Given the digital mind and shady past of the protagonist, the Murderbot series has one foot in cyberpunk. But just as the contemporary Lady Astronaut series by Mary Robinette Kowal is founded upon an acceptance that the space age is already over, Martha Wells is one of the authors forcing cyberpunk to adapt for changing times. So much that was predicted by the genre has come to pass, and a lot of it has turned out to be a lot sillier than William Gibson ever envisioned. Even the stuff of dystopia is silly: we live in a time when political extremists embrace bizarre cartoon memes.
Although Wells locates her story against a far-future backdrop of interplanetary colonisation, Network Effect (like the rest of the series) is quintessentially “now”. Like so many of us who have split our minds between brain and net, Murderbot is preoccupied with pop culture. It has memorised vast reams of (implicitly trashy and unrealistic) historical dramas, and uses these as reference points when navigating reality. Although Murderbot knows that such fiction is not entirely trustworthy (for one, we are told that the media almost always depicts its fellow SecUnits as evil) it nonetheless comes in useful when understanding the strange realm of human feelings.

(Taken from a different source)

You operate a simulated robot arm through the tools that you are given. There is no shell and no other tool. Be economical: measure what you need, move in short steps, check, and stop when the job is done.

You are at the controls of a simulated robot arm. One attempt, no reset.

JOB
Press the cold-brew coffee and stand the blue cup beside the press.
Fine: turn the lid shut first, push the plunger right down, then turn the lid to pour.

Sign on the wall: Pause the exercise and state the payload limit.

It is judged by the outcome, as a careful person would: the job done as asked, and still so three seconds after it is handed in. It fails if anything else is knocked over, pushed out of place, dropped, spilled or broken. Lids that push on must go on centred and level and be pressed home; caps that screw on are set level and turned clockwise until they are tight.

In narrating the novel, Murderbot uses a degree of wryness:
I trusted Arada’s judgment to a certain extent. She and Overse had always been firmly in the “least likely to abandon a SecUnit to a lonely horrible fate” category, which was always the category I was most interested in. They were my clients, that was all. Like Mensah, like Ratthi and Pin-Lee and Bharadwaj and Volescu (who had opted to retire from active survey work, which gave him the award for most sensible human) and yes, even Gurathin. Just clients. And if anyone or anything tried to hurt them, I would rip its intestines out.
While this is reminiscent of the Whedon-Scalzi school of snark, it soon becomes clear that Wells is achieving something more sophisticated than simply nudging and winking at the reader. Murderbot’s comical asides feel like the product of uncertainty, the humour being the humour of a person giggling their way through a tense or unfamiliar situation:
(SecUnits make humans and augmented humans uncomfortable and on my contracts, my clients had acted in a variety of nervous and inconsistent ways when I was around. (No matter how nervous they were, just assume I was more nervous.) But in a situation like this, it’s more about how other humans expect each other to act and not how humans actually act, which literally might be anything.)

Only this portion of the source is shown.